A Ukrainian Olympic rower and his pregnant wife have described how hard it was to leave their home and family in Ukraine after escaping to England.
Dmytro Mikhai and Dasha Kutanova are living in Nettlebed with the family of Team GB rower and former captain of Henley's Leander Club Jack Beaumont.
Mr Beaumont contacted his friend and former competitor to offer his help after the Russian invasion.
"We are very grateful to Jack," Mr Mikhai told the BBC.
Under the government's Homes for Ukraine scheme, the couple are living with Mr Beaumont's father Peter Beaumont and stepmother Eira Parry in the Oxfordshire village.
Mr Mikhai has been able to continue his training at Leander Club and Ms Kutanova has got a job working in a local cafe.
Mr Mikhai said: "We are very grateful to Jack for introducing us to his family, and to Eira and Peter for their generosity in sharing their home with us.
"Leaving our home and family in Ukraine has been so hard, but they have helped us to settle in to the community and to navigate all the complexities of starting a life in the UK, like opening bank accounts, finding work and applying for a longer term residency permit.

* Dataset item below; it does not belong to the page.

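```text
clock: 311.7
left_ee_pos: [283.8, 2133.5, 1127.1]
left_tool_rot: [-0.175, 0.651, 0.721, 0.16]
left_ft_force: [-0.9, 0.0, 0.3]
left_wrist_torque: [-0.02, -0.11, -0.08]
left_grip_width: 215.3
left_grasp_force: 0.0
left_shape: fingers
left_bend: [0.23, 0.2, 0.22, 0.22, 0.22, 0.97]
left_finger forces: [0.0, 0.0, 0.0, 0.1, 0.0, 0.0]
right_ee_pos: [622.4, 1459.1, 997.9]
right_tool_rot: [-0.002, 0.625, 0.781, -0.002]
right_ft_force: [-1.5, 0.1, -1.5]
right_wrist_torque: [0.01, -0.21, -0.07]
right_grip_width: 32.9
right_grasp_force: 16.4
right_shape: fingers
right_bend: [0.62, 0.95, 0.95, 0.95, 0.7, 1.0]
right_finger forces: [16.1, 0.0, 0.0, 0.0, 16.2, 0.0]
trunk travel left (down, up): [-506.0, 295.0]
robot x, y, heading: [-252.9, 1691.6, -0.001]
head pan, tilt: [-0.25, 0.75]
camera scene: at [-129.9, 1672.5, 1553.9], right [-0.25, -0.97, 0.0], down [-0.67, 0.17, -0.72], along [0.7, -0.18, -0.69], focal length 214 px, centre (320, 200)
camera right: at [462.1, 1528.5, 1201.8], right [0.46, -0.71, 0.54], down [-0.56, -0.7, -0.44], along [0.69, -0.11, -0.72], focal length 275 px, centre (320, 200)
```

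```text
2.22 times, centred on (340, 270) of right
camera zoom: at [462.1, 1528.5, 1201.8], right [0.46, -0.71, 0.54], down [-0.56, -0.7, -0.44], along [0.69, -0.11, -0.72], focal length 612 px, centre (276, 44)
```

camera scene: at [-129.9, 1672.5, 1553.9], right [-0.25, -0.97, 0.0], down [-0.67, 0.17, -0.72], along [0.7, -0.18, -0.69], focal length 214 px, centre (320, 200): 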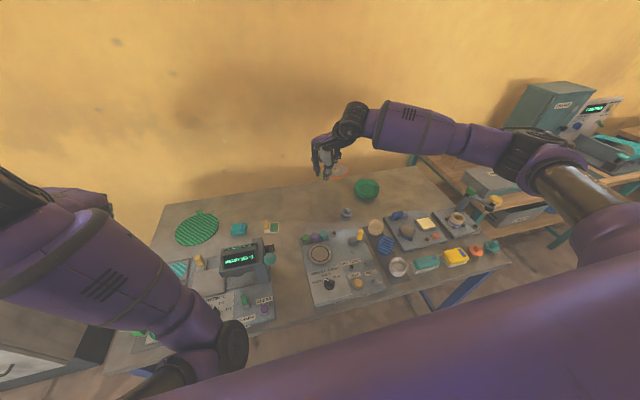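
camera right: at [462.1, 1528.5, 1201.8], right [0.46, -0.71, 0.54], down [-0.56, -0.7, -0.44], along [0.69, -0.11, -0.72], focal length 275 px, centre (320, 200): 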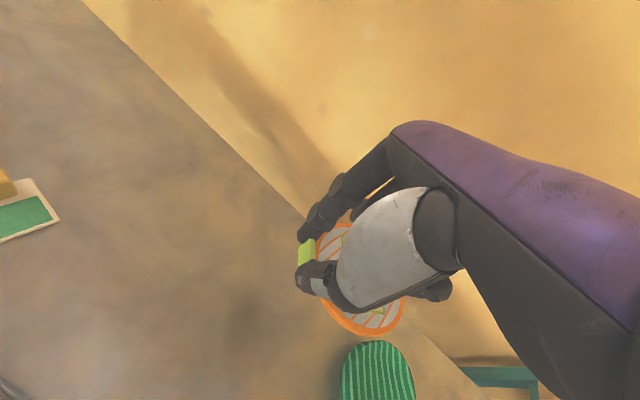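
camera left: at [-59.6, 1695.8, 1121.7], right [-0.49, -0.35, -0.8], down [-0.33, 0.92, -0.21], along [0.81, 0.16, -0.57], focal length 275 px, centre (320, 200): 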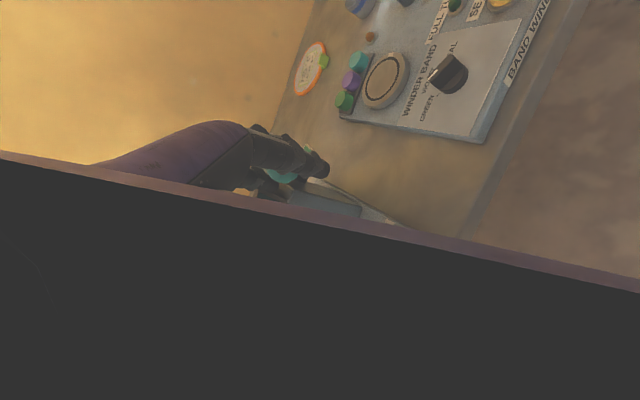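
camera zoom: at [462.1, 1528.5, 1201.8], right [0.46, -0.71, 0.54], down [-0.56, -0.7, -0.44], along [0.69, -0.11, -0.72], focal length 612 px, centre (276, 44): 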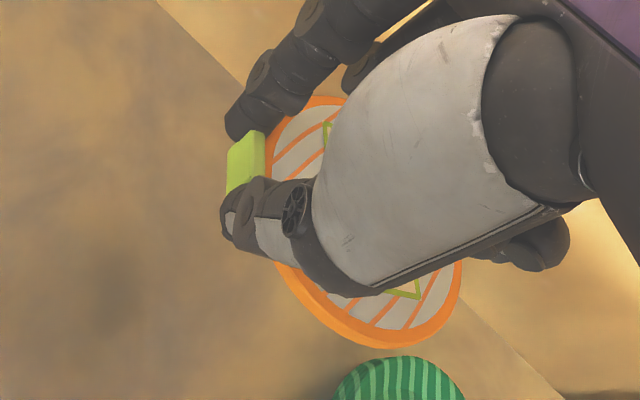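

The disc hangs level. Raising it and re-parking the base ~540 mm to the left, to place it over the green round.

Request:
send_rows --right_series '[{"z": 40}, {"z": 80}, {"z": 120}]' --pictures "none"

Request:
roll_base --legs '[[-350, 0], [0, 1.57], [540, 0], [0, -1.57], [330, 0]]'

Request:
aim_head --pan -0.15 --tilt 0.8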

"The community in Nettlebed and Henley have been so welcoming, we feel like we make friends everywhere we go."
He said while the couple love living with their hosts, they worry about having a newborn in someone else's home.
"We would really like to find an apartment nearby where we can start our family life with our new baby, but still be close to our Homes for Ukraine sponsors and our new friends in the area," he added.
When Russia launched its invasion, Mr Mikhai was at a rowing training camp in Turkey while Ms Kutanova was staying with her mother in Kherson in southern Ukraine - the first city seized by Russian troops.
The women spent days locked in the bathroom of their apartment because of the constant shelling.
Ms Kutanova eventually managed to flee in a car with a friend. They put a basket of vegetables on the back seat and at every roadblock told the Russian soldiers they were delivering food to the next village.
Making their way along roads they knew were mined, they eventually made it to the port city of Odessa where they got a boat to Romania before driving to Turkey to meet up with their husbands.
"She's lucky to be alive," said Ms Parry.